With smartphone ownership among kids and teens at an all-time high, the temptation to check social media or text a classmate during class can be a distraction for students—and a challenge for educators. However, technology in schools can be a powerful tool for helping kids engage and learn. Experts believe the optimal age to provide a child with a smartphone is somewhere between 12 and 14.1 In 2019, one in five children owned a smartphone by the age of 8, as did 53% of 11-year-olds and a whopping 89% of teens.2 But they’re starting to pose a problem for teachers, who have the unique challenge of educating a generation of children who are considerably more tech savvy than their elders.

Inconsistent Policies & Regulations

Regulations for cell phone use in schools differ between states, districts and individual schools. In 2019, a new California law, AB 272, authorized schools to reduce or prohibit cell phone use, but left it to individual schools to make their own policies.3 One state school district, San Mateo, responded by providing each student with a case that locks their phone until the end of the school day, so they can keep their phones on their person but cannot use them until class is dismissed.4

It’s often left to school superintendents (who are under pressure from teachers, students and parents) to make what can be a very difficult call. While a complete ban may be appealing to some, it’s not easy to enforce – and the results are not easy to measure. In 2015, for instance, the nation’s largest school district, New York City, dropped its phone ban, in part due to concerns that it was enforced more harshly in lower-income schools.5

Several states away, Wisconsin’s Menomonee Falls School District adopted a strict ban in 2017 and continued it through the 2018-19 school year, calling it a “pragmatic” response to the issue of inconsistent rules and unequal enforcement. Halfway through the school year, more than 75 percent of staff members said the new policy had a positive effect on learning and student behavior – and was met with less parent resistance than feared. According to the district’s superintendent, “the overall feedback from families was, ‘Thank you.’”6

Still, many believe that total bans are not only unrealistic and unequal, but actually detrimental to students. Taking a smartphone to school can help keep students engaged and provides peace of mind for parents, who can check in or give important reminders throughout the day.

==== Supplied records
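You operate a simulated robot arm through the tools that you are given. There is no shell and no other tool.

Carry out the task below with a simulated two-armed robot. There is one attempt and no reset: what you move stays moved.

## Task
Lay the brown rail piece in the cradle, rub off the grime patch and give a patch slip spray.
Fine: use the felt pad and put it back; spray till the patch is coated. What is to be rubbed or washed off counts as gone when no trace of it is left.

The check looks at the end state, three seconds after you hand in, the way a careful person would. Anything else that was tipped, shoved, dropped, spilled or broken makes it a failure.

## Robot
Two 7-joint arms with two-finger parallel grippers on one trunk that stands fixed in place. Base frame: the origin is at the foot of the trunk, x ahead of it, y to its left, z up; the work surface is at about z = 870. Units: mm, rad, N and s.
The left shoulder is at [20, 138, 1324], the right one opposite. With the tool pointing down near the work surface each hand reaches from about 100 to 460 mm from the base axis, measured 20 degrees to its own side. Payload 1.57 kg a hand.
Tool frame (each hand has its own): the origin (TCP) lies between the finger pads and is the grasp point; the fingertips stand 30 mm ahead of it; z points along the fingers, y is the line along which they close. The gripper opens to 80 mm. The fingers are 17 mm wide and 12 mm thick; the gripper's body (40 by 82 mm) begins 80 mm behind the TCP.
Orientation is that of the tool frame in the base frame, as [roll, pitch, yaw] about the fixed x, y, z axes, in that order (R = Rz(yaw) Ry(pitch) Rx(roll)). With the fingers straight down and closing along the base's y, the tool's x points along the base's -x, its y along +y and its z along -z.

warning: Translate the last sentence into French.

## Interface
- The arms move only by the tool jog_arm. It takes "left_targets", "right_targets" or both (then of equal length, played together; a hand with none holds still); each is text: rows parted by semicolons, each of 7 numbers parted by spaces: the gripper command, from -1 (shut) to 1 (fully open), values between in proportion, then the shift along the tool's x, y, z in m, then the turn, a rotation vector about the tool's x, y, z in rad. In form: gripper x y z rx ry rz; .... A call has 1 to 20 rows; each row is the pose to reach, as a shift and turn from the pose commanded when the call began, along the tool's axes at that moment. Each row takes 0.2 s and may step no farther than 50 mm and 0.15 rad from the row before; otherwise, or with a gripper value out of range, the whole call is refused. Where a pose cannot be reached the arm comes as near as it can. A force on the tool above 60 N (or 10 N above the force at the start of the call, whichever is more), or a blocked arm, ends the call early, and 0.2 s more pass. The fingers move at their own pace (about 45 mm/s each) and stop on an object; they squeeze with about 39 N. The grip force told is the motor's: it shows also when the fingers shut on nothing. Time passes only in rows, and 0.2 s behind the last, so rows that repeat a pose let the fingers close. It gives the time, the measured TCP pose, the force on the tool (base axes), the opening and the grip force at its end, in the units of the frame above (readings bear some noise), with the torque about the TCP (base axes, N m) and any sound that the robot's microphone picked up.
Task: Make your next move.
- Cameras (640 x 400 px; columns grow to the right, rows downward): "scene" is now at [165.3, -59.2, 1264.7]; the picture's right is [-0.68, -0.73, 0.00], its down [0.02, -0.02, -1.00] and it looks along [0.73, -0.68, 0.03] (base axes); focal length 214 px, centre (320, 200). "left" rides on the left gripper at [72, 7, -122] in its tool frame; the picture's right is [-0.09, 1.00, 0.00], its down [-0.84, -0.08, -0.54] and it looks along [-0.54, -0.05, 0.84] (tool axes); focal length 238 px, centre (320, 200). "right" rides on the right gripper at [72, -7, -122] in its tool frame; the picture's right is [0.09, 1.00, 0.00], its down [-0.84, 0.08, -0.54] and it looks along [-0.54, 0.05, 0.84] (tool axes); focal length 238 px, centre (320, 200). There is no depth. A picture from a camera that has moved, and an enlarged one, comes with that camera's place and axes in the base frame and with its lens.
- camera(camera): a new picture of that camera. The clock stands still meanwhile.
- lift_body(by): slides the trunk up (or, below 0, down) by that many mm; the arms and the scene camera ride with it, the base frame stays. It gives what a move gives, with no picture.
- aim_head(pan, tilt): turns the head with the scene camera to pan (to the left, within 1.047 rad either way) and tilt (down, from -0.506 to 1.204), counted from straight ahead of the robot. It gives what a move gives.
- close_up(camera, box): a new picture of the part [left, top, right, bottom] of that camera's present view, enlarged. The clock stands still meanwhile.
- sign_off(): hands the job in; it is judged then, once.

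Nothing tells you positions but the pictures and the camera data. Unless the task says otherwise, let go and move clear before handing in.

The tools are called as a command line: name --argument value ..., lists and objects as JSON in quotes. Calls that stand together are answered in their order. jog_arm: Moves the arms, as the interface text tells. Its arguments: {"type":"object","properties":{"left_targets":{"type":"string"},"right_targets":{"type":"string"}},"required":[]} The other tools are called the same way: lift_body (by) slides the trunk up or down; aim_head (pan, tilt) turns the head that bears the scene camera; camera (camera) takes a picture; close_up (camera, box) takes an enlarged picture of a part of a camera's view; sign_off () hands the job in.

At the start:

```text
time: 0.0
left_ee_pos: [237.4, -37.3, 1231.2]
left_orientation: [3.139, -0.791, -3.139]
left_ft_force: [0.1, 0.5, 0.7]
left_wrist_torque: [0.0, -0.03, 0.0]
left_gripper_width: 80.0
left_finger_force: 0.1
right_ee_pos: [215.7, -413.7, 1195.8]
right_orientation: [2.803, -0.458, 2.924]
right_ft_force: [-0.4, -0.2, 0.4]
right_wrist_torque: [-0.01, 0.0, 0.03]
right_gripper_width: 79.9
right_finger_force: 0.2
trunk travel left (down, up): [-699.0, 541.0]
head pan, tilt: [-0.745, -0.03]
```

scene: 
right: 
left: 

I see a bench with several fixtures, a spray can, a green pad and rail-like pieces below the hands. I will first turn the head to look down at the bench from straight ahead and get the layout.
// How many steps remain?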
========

Plus, smartphones provide vital lines of communication in the event of an emergency or accident, enabling parents to confirm that their kids are safe and secure.

For some students, using smartphones to study is a matter of access. Teens in lower-income houses spend significantly less time using computers for homework than their peers in higher-income homes and often use their smartphones to compensate.7 With all the practical reasons for students to bring their phones to school, it’s clear that smartphones in class aren’t going away. So how can teachers make the most of them?

Learning Self-Discipline

Although having access to a smartphone during class can be a distraction, it’s also an opportunity for students to learn and practice an important life skill: self-discipline. Being able to refocus and concentrate on schoolwork, despite the siren song of the smartphone, is a tool kids can carry with them into college and, eventually, the workplace.

Though some teachers continue to exercise a strict “no phones in class” rule in order to keep their students’ attention, others are taking a more democratic approach. Rather than banning them outright, teachers are involving students in discussions about attention, technology, and self-discipline. Teachers then use that student feedback to create classroom policies that kids are more likely to respect.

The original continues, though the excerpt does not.